Does Lock Up = Let Down?

If a poll was conducted about life choices people made during their youth, chances are that everyone might have a few bad decisions they wish could be wiped from their record. For some people, those bad decisions resulted in a felony conviction and that can mean difficulty in securing employment in the future.

While employers should definitely consider a potential employee’s questionable history when evaluating a candidate, a conviction alone should not be the sole variable that cuts a prospect out of the running. Currently, 30 states have adopted statewide laws or policies so that employers consider a candidate’s qualifications first, without the stigma of a conviction or arrest record.

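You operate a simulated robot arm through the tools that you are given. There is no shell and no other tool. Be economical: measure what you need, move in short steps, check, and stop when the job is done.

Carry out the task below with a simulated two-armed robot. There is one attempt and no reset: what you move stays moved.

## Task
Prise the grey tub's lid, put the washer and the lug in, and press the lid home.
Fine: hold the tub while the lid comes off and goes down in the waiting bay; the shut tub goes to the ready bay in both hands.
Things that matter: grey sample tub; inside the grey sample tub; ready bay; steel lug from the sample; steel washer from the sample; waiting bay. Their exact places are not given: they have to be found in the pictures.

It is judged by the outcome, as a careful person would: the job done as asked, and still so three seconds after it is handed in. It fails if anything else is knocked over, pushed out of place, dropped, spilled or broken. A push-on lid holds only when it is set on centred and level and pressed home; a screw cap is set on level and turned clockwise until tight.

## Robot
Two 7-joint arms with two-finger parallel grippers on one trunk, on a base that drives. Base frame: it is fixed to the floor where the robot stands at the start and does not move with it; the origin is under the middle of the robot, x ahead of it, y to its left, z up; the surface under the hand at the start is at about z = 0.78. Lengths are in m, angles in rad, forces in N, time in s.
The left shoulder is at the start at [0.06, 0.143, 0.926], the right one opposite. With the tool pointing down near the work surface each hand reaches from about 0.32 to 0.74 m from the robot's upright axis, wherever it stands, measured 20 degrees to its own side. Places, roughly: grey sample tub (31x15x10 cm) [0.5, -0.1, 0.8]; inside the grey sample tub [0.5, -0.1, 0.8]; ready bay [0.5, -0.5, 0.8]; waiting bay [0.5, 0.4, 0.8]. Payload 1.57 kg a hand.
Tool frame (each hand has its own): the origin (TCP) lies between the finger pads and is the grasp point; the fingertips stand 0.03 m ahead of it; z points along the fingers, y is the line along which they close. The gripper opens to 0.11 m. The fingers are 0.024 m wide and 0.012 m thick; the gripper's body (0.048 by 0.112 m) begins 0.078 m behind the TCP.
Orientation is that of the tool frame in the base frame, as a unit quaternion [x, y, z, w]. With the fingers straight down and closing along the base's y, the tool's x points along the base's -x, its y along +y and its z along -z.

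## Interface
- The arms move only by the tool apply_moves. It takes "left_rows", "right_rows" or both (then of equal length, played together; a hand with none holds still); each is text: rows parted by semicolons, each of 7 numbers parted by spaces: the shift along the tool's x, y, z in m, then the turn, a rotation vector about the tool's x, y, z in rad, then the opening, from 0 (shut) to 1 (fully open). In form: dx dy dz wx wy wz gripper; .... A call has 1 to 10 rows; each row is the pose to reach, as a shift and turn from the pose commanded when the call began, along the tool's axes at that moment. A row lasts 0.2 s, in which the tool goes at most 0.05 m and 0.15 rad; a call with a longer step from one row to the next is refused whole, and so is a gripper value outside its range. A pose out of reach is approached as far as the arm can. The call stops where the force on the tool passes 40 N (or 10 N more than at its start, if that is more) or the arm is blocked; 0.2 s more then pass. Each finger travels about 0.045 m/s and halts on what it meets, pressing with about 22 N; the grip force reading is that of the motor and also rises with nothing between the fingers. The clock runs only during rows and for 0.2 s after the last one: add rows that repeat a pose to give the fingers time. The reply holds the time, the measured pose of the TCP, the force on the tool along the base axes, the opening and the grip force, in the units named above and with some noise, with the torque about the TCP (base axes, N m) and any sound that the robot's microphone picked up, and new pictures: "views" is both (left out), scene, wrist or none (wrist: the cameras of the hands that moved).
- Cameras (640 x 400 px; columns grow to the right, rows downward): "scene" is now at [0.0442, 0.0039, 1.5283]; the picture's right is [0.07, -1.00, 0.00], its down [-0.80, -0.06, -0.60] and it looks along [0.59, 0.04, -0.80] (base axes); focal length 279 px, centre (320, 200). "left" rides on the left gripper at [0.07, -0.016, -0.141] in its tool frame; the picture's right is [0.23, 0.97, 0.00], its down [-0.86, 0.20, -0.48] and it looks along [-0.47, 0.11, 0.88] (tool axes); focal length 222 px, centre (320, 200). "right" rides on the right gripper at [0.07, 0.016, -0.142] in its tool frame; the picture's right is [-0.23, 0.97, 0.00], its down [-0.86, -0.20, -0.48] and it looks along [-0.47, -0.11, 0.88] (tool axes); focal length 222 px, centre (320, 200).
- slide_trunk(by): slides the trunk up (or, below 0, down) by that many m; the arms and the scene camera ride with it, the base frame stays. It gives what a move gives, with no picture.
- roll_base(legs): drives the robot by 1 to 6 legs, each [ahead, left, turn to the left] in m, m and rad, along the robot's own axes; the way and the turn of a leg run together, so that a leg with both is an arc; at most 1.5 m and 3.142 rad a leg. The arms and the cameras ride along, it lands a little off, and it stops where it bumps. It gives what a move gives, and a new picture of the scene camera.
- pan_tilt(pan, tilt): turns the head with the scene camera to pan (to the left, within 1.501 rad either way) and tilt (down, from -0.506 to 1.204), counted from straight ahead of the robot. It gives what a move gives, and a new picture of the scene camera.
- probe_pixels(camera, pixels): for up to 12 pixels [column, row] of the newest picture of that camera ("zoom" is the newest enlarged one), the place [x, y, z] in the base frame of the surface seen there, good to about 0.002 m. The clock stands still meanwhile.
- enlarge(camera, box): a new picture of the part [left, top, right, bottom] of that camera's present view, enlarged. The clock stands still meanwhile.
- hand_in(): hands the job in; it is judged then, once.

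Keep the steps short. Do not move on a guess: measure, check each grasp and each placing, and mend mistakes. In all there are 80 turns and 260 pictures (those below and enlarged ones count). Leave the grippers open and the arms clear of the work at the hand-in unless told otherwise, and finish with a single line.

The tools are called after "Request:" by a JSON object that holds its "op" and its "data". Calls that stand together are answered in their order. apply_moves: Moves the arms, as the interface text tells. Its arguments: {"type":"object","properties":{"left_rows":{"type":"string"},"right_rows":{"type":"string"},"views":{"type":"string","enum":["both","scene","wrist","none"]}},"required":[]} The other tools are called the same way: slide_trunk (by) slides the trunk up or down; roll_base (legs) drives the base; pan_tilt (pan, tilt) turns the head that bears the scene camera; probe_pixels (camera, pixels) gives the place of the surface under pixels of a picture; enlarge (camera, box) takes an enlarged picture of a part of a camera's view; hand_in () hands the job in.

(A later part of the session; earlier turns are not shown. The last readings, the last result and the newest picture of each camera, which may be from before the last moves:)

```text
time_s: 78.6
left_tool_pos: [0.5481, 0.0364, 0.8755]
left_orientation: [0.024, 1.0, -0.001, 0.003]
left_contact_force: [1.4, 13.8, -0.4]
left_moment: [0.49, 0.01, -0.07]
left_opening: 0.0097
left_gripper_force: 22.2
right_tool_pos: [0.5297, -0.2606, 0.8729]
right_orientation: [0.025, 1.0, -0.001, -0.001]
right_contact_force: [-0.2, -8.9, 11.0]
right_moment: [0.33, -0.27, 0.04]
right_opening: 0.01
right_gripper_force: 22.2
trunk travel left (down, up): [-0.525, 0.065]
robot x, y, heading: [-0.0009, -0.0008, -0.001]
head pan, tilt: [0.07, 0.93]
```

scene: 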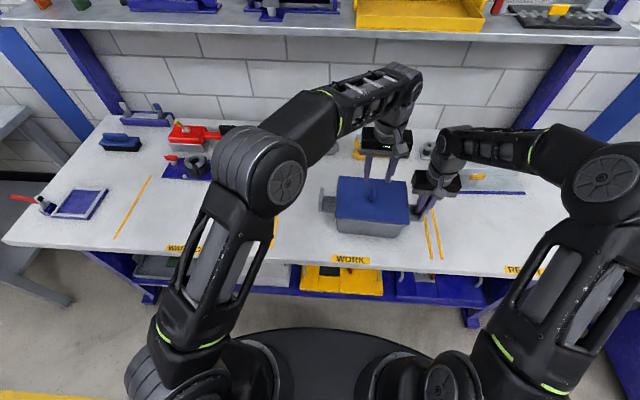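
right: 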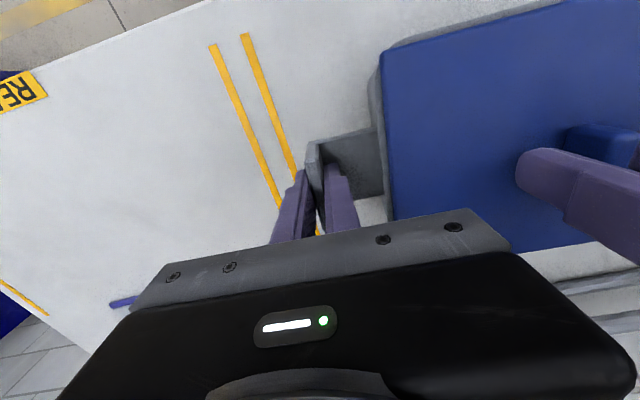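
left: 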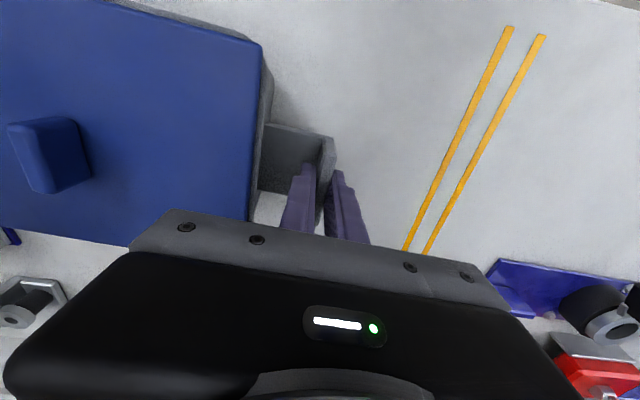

It is important to weigh all of the information before making the decision not to hire a person on conviction history. Best practice would be to ask the following questions:

  1. How long has it been since the conviction? If it was 20 years ago and they have a clean record with no repeat offenses, it’s worth considering the conviction as a poor decision they learned from.
  2. How does the conviction relate to the job and what was the seriousness of the offense? There are some instances where a conviction history prevents a person from certain jobs altogether. For example, if you run a daycare, you can and must reject convicted sex offenders. Banks, can and must reject anyone with some type of financial conviction like embezzlement.
  3. Has the employee had a chance to explain the circumstances? Often, we need more information from the employee before we move forward with our decision.